CLM 017 Risk Management
Risk is always a concern in the systems acquisition process of the Department of Defense. The acquisition process itself is designed, to a large degree, to allow risk to be managed from conception to delivery of the system. Although risk is inherent in any program, Risk Management ensures managers take measures to assess and handle risks. This module focuses on tools and processes that can be used to manage risk on a defense system acquisition project. 8 CLPs
CLE 003 Technical Reviews
Technical Reviews form the backbone of a robust Technical Assessment Process and are one of the foundation elements of an effective Systems Engineering Plan. This module provides a systematic process for employing Technical Reviews to assess design maturity, technical risk, development status and programmatic risk for acquisition programs. The module also presents essential, practical guidelines on the effective use of Technical Reviews as part of the DoD acquisition life cycle and also provides access to detailed, tailorable checklists for individual Technical Reviews that can be used to support their conduct. These Technical Review guidelines are based on best engineering practices as well as the Defense Acquisition Guidebook, Chapter 4. 3 CLPs
ACQ 201A Intermediate Systems Acquisition, Part A
ACQ 201A uses computer-based training to prepare mid-level acquisition professionals to work in integrated product teams by understanding systems acquisition principles and processes. Both ACQ 201A and ACQ 201B are required for DAWIA certification.
ACQ 201B Intermediate Systems Acquisition, Part B
ACQ 201B prepares mid-level acquisition professionals to work effectively in integrated product teams by understanding systems acquisition principles and processes. Both ACQ 201A and ACQ 201B are required for DAWIA certification.
PQM 201A Intermediate Production, Quality, and Manufacturing, Part A
This journeyman-level course exposes students to manufacturing and quality processes, production scheduling and control techniques, surveillance activities, and systems-level production and quality planning. It provides an understanding of production, quality, and manufacturing processes and their relationships to systems engineering activities throughout the life cycle. Course content includes the contracting aspects of the job; planning for manufacturing and quality; lean concepts; material control; and technical, ethical, and quality issues. The course objectives include: review integrated management plans for manufacturing and quality requirements; understand the technical aspects of cost estimating, activity-based costing, and physical progress reviews; identify the concepts that apply to lean manufacturing, the Theory of Constraints, and other production management and material control techniques; and address issues related to quality audits, nonconforming material, and other quality topics.

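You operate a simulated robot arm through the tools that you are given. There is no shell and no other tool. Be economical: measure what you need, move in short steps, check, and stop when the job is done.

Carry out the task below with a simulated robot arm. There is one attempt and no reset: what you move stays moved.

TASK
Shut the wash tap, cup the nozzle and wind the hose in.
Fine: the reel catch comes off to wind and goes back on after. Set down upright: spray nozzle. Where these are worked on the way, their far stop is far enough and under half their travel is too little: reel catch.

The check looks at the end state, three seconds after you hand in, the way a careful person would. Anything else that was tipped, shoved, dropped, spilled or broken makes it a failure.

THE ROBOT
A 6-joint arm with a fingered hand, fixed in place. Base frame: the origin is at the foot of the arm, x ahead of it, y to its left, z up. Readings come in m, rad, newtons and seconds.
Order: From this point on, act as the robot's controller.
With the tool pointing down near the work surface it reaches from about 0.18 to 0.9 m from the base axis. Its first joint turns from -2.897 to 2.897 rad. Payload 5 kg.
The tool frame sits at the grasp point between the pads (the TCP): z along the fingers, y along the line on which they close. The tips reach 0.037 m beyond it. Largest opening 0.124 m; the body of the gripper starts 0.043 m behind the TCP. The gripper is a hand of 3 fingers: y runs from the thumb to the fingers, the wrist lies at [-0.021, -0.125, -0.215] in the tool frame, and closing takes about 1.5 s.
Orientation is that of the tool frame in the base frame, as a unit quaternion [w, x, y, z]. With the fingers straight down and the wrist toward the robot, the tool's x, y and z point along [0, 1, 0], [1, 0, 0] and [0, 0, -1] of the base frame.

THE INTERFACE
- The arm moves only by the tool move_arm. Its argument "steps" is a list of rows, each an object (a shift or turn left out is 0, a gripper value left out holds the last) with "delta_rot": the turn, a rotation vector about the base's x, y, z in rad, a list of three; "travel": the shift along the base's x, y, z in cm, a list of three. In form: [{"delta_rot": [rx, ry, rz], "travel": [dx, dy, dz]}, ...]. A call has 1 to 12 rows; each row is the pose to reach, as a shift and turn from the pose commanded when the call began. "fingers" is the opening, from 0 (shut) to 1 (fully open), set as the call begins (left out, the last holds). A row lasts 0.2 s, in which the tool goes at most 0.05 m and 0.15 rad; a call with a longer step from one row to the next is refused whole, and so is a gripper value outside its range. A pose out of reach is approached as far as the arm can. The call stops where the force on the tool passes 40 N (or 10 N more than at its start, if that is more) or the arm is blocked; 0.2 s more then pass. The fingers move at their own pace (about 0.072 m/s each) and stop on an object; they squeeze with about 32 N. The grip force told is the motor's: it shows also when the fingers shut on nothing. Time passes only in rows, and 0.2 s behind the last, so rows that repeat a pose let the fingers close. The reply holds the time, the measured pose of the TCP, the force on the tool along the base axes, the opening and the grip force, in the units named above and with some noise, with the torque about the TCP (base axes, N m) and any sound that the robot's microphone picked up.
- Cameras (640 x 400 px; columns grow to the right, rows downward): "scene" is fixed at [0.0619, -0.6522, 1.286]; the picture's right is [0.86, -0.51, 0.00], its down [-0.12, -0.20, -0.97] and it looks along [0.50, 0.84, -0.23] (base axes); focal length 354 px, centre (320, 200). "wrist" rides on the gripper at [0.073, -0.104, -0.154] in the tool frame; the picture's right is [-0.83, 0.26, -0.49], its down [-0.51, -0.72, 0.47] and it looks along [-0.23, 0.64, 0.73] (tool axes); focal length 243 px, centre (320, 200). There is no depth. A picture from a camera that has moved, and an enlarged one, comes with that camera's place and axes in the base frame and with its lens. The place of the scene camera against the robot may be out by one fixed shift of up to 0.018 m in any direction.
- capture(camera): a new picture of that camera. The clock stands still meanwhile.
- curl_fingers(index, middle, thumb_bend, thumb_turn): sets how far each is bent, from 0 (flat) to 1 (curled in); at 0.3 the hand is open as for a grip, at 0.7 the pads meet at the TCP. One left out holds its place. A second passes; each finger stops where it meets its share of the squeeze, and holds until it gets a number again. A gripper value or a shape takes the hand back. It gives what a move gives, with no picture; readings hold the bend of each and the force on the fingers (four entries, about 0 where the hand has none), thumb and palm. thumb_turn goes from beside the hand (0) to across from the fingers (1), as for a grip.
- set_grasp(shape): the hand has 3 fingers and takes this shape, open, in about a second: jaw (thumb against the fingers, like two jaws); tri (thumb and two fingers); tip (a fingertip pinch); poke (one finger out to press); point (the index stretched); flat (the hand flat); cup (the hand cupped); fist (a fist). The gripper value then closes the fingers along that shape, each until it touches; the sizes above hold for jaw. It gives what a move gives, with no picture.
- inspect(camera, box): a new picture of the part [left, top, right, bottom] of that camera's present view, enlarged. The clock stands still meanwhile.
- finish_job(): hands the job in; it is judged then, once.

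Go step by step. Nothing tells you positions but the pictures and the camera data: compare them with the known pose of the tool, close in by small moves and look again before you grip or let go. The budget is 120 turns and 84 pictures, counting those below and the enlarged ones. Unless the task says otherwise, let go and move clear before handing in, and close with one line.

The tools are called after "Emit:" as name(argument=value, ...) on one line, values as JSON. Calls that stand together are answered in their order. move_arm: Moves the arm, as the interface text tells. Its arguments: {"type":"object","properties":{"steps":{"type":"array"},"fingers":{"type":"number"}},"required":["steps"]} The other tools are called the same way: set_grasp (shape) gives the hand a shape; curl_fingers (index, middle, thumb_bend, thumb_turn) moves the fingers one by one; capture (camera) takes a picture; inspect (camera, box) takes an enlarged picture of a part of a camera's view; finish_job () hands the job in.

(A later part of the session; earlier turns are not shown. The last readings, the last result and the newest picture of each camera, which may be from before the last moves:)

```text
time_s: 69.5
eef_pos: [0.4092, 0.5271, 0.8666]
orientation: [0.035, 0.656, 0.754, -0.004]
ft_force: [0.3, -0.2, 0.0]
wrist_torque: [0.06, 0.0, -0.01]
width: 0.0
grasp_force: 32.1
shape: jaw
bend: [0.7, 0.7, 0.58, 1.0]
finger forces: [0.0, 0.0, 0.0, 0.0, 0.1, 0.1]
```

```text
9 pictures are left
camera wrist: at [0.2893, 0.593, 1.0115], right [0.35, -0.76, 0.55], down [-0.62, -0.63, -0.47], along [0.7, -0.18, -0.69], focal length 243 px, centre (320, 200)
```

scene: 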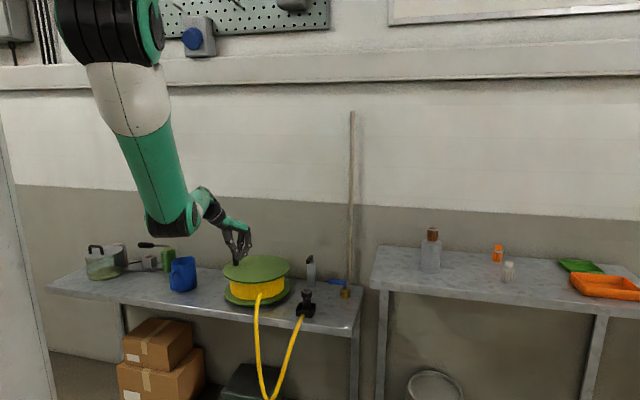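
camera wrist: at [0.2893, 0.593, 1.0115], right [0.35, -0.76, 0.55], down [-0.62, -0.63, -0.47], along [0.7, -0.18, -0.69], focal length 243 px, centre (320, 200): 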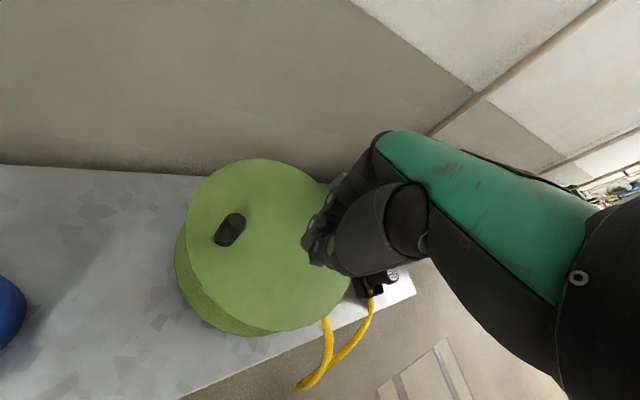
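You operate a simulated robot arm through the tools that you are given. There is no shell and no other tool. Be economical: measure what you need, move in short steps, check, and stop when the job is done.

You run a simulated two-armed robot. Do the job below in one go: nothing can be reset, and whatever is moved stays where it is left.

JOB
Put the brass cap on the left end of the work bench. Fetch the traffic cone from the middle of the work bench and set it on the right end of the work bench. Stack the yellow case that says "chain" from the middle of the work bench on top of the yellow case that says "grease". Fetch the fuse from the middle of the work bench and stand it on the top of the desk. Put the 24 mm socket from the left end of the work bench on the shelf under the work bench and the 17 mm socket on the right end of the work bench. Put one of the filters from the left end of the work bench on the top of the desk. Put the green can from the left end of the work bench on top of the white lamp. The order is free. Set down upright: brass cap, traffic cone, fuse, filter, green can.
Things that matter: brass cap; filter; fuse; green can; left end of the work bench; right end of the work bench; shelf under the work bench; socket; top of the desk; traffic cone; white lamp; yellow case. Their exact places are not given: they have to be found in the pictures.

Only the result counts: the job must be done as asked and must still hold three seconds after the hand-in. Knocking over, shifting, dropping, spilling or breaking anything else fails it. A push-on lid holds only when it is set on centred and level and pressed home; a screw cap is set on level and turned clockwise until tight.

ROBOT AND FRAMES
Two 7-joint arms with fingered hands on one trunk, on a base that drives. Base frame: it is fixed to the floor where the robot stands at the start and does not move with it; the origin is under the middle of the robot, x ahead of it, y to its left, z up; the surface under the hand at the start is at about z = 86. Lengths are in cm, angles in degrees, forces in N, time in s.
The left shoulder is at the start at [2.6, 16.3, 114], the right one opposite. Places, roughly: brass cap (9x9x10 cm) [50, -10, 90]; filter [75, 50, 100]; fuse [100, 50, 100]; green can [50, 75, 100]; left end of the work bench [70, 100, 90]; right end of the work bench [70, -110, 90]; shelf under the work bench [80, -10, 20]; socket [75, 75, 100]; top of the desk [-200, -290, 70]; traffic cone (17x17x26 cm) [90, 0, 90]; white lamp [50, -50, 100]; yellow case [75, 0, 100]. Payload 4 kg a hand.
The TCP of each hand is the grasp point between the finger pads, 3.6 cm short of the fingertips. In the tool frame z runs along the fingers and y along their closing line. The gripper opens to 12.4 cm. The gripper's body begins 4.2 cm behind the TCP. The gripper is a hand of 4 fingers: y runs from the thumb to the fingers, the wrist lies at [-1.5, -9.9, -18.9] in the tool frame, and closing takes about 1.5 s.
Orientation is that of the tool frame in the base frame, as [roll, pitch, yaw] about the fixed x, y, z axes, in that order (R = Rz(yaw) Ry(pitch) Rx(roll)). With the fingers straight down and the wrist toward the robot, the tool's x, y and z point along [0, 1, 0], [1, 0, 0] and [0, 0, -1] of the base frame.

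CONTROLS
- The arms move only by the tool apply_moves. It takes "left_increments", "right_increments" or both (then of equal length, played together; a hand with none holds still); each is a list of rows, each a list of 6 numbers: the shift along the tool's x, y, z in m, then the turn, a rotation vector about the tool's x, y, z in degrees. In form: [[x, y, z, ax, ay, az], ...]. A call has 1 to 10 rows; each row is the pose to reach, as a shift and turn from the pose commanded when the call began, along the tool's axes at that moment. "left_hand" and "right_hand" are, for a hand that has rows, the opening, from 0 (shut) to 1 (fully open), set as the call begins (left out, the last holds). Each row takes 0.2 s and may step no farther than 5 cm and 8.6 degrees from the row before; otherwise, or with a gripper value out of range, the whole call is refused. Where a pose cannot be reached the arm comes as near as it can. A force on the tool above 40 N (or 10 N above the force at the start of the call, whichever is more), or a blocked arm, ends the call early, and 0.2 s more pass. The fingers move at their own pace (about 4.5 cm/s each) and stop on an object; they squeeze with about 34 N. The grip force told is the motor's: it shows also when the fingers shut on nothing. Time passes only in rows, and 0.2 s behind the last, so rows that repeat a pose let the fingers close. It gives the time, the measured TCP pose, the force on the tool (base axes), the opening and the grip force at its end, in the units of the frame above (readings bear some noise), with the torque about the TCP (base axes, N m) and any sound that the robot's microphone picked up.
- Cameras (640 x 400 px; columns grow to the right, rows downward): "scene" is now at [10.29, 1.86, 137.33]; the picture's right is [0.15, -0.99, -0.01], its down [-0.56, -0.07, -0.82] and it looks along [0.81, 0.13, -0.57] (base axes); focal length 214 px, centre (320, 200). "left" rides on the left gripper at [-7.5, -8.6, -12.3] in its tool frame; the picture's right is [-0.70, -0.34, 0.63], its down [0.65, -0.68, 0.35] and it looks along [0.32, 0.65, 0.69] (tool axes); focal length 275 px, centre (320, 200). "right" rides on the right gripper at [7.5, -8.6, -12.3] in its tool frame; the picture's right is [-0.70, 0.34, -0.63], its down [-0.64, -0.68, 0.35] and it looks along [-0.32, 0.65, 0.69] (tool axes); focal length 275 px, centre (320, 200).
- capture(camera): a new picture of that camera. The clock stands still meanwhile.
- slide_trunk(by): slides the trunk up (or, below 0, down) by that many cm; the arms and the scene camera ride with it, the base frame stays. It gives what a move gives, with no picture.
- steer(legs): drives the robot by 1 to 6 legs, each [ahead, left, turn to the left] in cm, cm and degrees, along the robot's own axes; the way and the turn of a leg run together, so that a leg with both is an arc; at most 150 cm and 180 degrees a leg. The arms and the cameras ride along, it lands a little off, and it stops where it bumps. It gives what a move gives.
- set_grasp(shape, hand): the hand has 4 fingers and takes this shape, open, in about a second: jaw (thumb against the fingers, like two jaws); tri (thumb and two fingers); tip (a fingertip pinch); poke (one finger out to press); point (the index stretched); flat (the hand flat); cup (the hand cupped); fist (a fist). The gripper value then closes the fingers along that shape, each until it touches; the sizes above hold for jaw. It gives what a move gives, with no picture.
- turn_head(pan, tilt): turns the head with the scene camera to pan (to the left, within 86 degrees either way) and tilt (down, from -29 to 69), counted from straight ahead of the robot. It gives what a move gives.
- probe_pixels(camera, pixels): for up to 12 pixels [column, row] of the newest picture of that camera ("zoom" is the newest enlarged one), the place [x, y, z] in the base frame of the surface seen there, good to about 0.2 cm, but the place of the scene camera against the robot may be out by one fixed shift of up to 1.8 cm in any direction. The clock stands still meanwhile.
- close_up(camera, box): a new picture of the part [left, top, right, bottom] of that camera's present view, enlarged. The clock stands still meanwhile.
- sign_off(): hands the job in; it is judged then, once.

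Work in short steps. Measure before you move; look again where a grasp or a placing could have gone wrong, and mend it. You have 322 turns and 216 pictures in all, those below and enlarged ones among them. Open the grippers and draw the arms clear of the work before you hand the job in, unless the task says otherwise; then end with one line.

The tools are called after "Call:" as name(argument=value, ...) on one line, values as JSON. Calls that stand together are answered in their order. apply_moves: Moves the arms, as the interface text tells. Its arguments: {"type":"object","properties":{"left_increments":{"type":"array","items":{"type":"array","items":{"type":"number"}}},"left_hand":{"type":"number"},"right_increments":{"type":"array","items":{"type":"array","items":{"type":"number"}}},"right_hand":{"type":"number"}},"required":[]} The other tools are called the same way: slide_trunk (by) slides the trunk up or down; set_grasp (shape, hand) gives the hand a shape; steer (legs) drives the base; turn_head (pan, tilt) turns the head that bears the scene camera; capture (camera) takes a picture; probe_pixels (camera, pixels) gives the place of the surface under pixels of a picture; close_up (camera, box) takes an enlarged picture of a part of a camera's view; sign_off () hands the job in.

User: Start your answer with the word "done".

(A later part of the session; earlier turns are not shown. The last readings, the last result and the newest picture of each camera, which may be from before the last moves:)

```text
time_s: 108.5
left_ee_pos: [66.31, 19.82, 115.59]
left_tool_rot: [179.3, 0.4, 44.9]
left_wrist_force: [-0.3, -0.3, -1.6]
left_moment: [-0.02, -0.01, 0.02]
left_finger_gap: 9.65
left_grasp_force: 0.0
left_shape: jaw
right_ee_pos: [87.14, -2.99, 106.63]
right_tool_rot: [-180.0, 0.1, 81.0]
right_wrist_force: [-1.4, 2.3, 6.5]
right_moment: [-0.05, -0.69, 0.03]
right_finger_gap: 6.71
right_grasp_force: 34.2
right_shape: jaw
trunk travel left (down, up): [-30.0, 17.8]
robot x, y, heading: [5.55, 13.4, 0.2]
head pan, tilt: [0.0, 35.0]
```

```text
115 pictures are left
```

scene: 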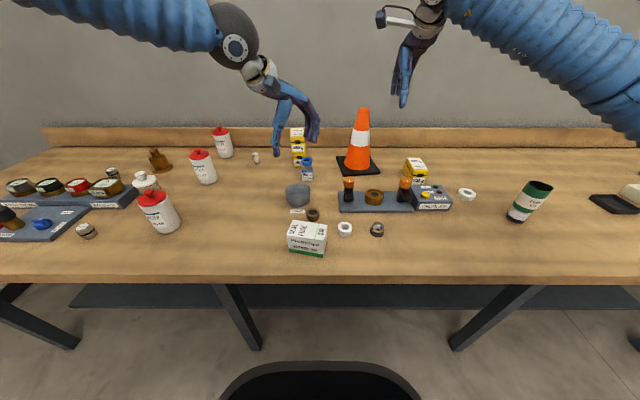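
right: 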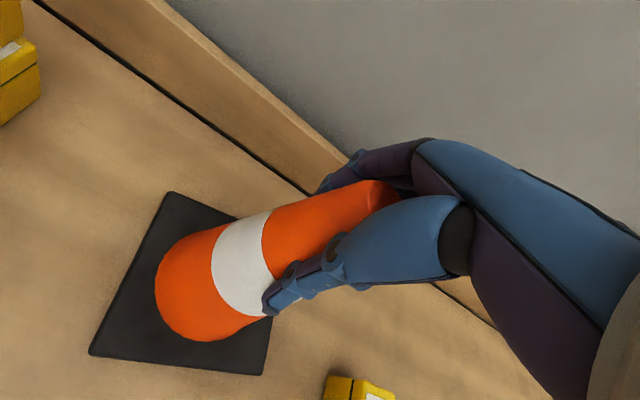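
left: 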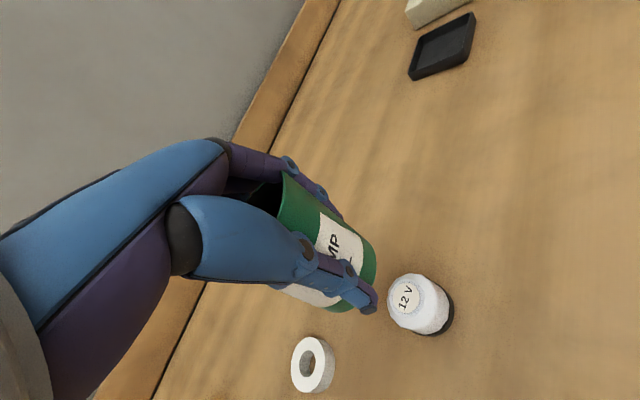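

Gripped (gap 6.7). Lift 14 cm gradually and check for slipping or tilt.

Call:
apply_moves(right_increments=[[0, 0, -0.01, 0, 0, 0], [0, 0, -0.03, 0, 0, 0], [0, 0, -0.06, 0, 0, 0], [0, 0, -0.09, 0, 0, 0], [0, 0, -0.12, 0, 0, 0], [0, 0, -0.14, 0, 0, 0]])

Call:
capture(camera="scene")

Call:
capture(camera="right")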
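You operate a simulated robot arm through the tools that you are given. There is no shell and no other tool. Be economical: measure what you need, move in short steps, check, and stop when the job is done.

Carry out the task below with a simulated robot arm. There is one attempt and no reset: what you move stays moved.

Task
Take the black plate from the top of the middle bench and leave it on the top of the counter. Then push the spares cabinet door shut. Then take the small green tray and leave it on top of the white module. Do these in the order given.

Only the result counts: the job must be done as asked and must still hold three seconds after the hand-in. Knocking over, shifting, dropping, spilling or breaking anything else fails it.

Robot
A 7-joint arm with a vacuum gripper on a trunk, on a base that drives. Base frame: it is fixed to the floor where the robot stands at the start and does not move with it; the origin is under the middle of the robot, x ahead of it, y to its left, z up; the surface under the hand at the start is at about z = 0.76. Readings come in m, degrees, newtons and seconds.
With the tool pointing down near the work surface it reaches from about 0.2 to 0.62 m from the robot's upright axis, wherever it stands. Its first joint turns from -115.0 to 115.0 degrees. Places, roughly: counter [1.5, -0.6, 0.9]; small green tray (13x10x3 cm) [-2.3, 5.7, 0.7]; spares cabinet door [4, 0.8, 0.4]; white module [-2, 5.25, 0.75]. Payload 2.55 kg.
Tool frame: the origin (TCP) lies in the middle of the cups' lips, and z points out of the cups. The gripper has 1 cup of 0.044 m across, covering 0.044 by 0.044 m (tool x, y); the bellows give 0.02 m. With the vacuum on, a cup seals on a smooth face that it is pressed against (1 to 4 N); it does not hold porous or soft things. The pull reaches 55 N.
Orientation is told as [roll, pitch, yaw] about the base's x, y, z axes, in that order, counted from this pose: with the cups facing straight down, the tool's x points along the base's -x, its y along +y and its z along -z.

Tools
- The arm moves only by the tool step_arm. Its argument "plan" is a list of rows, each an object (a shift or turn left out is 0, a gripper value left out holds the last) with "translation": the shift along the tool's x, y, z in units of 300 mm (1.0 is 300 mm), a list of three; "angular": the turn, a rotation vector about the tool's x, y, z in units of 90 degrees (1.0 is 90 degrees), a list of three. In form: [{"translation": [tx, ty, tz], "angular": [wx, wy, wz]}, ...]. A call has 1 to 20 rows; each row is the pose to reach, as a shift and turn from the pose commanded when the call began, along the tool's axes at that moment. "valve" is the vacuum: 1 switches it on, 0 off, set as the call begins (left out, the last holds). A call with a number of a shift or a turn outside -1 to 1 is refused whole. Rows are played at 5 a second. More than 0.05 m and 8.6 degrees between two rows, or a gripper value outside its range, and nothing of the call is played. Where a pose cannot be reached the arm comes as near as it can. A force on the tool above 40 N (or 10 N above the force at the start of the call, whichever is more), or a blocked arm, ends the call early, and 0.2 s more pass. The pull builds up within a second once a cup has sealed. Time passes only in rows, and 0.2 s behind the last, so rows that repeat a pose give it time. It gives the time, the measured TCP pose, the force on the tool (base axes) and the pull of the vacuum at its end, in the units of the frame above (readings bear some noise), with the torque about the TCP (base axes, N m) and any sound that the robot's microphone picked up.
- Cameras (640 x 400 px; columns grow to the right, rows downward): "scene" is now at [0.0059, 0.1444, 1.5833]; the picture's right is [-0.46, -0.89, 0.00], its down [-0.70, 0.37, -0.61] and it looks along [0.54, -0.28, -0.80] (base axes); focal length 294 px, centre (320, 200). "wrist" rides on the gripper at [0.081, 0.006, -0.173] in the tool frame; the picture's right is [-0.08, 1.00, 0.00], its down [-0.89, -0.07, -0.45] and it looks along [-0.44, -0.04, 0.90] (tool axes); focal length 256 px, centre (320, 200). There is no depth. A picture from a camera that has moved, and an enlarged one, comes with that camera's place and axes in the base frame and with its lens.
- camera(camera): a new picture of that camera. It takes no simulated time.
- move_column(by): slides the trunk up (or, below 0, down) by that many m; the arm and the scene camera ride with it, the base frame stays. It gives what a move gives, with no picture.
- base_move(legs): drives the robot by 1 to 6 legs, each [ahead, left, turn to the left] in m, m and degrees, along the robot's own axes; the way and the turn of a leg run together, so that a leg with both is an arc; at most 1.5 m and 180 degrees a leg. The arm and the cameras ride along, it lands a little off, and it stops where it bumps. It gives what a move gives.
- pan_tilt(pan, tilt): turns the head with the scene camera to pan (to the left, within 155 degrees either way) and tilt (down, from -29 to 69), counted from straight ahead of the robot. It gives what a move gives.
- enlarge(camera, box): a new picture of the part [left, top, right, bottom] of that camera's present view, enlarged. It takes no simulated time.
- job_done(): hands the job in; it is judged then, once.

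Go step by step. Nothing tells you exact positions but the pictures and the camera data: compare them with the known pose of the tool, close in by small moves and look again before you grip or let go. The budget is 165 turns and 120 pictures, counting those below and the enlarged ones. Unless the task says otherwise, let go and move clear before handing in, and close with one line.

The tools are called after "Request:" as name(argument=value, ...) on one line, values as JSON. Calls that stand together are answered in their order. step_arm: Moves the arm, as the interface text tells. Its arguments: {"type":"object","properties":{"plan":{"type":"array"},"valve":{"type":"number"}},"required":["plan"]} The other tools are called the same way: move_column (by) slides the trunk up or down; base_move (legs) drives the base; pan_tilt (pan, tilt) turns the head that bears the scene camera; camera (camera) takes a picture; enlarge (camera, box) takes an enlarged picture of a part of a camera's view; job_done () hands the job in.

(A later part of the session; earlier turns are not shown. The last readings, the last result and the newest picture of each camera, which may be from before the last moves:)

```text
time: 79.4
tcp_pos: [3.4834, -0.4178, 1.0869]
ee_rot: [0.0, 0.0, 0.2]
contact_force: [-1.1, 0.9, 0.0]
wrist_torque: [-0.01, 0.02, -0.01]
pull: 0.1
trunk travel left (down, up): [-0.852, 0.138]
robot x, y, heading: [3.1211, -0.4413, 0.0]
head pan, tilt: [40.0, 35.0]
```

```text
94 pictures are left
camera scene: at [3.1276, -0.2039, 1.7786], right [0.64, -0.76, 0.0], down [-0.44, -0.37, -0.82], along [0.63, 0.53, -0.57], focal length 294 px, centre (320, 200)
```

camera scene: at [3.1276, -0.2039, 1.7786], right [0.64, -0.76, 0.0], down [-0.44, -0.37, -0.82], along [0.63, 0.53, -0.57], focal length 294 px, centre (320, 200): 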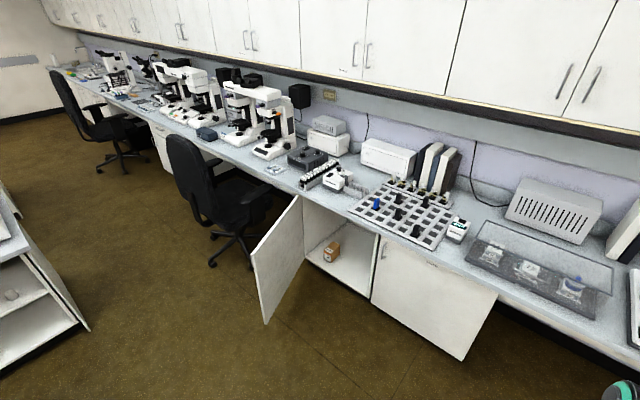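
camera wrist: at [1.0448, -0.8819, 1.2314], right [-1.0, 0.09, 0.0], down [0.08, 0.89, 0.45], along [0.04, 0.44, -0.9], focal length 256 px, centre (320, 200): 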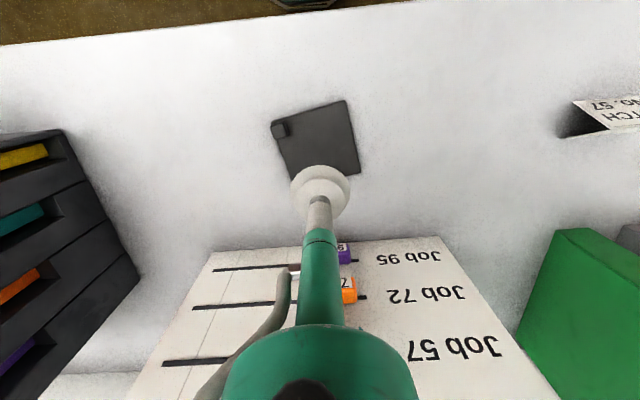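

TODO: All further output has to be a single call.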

This course is also useful for engineering personnel who provide pre- or post-award technical support in production, quality, or manufacturing.
PQM 201B Intermediate Production, Quality, and Manufacturing, Part B
This journeyman-level course requires students to apply the manufacturing and quality planning processes and techniques learned in PQM 201A. Students work in integrated product teams to develop manufacturing and quality plans, apply lean techniques, use cost estimating techniques, and make progress payment recommendations based on completion of a physical progress review. The course content includes the contracting aspects of the job; planning for manufacturing and quality; lean concepts; material control; and technical, ethical, and quality issues. At the completion of the course, students should be able to apply production and quality requirements of the Federal Acquisition Regulation (FAR) and Defense FAR Supplement (DFARS); prepare and review integrated management plans for manufacturing and quality requirements; audit a supplier’s quality manual against a commercial quality standard; and apply the concepts of lean manufacturing, theory of constraints, and other production management tools. This course is also for production, quality, or engineering personnel providing pre- or post-award technical support.
PQM 301 Advanced Production, Quality, and Manufacturing
This rigorous leadership course is structured around integrated production, quality, and manufacturing processes. Students will learn and practice advanced production and quality approaches supporting DoD acquisition activities. Key areas covered include problem-solving and decision-making issues relevant to successfully managing core technical areas. At the completion of the course, students should be able to explain the role of manufacturing and quality assurance as part of the integrated DoD systems engineering process; implement modern distributed manufacturing management practices; fully understand the use of best manufacturing practices such as supply chain management, e-manufacturing, Lean Six Sigma, and Theory of Constraints, in manufacturing and transactional environments; apply basic design of experiments, modeling and simulation, quality function deployment, statistical process control, six sigma, design-build principles, and risk management techniques; and describe the use of DoD e-commerce policy and information technology to leverage the integrated digital environment to support technical and business operations. The course is designed for senior military and civilian personnel as well as defense industry equivalents who are assigned to DoD production, manufacturing, or quality positions or performing duties in related areas.